### [Problem]
Restate, exactly and only, the lines from the first through the line containing "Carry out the".

____ Dataset section

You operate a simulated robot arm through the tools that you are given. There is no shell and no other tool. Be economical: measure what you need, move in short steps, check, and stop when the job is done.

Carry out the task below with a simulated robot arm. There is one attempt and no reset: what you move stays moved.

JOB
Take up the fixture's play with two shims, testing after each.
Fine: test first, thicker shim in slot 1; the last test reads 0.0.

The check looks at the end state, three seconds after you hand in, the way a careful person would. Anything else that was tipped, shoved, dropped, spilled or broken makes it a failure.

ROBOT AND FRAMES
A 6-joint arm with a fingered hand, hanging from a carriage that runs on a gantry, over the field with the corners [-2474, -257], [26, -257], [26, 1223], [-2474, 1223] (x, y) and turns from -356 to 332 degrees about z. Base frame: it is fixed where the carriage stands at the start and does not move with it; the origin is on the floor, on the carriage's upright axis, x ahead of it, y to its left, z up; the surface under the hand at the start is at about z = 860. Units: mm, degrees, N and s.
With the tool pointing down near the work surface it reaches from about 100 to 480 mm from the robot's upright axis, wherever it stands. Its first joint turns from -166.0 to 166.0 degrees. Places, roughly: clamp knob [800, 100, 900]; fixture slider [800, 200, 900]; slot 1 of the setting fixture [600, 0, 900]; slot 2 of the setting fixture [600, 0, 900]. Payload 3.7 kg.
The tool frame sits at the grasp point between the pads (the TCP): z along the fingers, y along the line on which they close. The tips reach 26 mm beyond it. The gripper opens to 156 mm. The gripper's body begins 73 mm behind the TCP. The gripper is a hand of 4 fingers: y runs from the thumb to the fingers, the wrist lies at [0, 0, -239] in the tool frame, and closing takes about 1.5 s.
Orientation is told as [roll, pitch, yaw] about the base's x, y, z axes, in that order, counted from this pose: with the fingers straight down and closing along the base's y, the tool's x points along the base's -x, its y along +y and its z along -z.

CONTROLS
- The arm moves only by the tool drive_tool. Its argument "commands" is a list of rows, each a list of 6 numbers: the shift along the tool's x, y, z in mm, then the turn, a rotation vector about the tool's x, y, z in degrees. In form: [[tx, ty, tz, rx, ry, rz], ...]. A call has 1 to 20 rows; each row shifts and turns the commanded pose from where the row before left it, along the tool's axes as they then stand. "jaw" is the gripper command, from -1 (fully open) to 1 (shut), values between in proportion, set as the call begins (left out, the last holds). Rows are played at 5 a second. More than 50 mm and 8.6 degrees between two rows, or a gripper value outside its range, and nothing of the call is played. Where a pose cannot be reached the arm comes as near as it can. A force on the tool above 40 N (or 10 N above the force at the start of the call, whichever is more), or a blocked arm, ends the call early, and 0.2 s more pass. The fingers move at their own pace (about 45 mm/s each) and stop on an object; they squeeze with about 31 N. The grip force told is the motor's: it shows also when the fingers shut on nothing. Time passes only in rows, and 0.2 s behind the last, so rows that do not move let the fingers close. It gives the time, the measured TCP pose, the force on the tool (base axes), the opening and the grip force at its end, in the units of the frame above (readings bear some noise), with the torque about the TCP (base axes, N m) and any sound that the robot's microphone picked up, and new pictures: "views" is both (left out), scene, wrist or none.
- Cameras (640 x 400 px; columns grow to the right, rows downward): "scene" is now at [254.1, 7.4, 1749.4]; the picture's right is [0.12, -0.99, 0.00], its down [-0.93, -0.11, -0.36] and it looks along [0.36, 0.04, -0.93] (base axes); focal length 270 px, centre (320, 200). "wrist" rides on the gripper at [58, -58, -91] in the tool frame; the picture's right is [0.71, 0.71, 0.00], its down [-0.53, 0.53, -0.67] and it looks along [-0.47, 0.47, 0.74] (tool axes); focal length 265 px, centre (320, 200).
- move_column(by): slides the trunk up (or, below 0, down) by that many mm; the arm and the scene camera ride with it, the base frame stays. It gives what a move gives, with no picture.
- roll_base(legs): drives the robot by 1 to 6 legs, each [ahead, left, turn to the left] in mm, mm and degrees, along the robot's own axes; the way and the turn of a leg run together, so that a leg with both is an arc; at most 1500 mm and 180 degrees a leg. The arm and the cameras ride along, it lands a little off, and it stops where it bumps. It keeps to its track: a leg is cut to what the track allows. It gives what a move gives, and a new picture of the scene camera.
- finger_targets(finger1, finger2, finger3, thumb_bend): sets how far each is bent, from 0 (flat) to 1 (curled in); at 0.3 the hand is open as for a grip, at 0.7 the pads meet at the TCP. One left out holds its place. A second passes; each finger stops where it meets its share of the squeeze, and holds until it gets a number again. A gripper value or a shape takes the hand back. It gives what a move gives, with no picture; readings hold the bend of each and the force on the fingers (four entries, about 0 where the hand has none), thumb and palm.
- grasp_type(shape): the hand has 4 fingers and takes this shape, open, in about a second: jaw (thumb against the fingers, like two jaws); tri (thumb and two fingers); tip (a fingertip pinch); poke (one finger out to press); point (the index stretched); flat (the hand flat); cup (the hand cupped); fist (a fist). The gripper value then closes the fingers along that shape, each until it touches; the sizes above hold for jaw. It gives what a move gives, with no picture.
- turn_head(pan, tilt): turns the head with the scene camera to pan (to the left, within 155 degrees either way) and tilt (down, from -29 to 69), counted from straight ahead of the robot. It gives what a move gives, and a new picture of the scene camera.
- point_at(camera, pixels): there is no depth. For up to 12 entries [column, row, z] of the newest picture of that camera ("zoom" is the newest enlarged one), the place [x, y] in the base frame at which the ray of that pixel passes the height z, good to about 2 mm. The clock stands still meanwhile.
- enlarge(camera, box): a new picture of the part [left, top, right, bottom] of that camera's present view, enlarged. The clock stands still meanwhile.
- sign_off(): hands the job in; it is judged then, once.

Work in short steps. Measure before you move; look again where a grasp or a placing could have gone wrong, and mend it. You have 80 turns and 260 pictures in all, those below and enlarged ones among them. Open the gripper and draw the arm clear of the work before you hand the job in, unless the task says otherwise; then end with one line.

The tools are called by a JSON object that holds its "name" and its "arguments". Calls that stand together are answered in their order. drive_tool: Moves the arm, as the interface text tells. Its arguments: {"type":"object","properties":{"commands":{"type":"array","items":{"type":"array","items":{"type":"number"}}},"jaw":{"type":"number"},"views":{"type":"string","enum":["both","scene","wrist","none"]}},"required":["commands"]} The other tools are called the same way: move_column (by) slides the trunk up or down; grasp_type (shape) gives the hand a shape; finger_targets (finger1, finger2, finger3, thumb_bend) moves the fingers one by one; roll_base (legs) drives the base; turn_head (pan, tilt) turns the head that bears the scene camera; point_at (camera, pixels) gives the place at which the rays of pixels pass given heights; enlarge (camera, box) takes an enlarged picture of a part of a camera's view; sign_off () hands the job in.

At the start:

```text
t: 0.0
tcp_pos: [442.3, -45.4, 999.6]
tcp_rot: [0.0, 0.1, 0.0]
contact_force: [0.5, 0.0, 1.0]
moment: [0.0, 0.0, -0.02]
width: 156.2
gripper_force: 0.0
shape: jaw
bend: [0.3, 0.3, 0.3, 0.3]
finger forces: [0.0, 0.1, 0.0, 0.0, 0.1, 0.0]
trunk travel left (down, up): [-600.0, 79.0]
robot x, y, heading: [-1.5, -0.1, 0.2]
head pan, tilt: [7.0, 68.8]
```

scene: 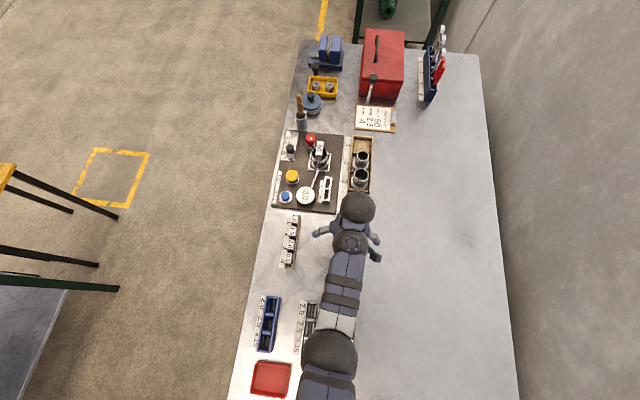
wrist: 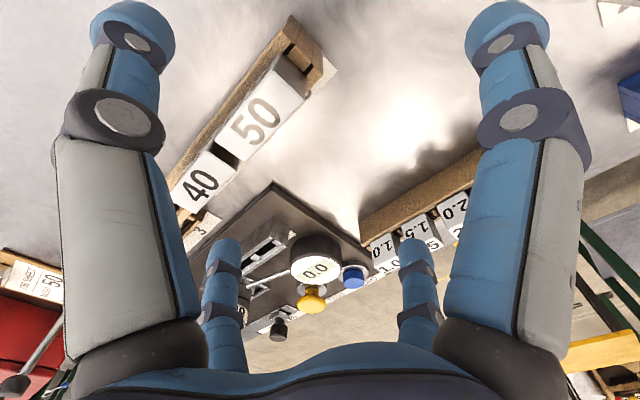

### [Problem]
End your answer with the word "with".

________

### [Exercise output]
You operate a simulated robot arm through the tools that you are given. There is no shell and no other tool. Be economical: measure what you need, move in short steps, check, and stop when the job is done.

Carry out the task below with a simulated robot arm. There is one attempt and no reset: what you move stays moved.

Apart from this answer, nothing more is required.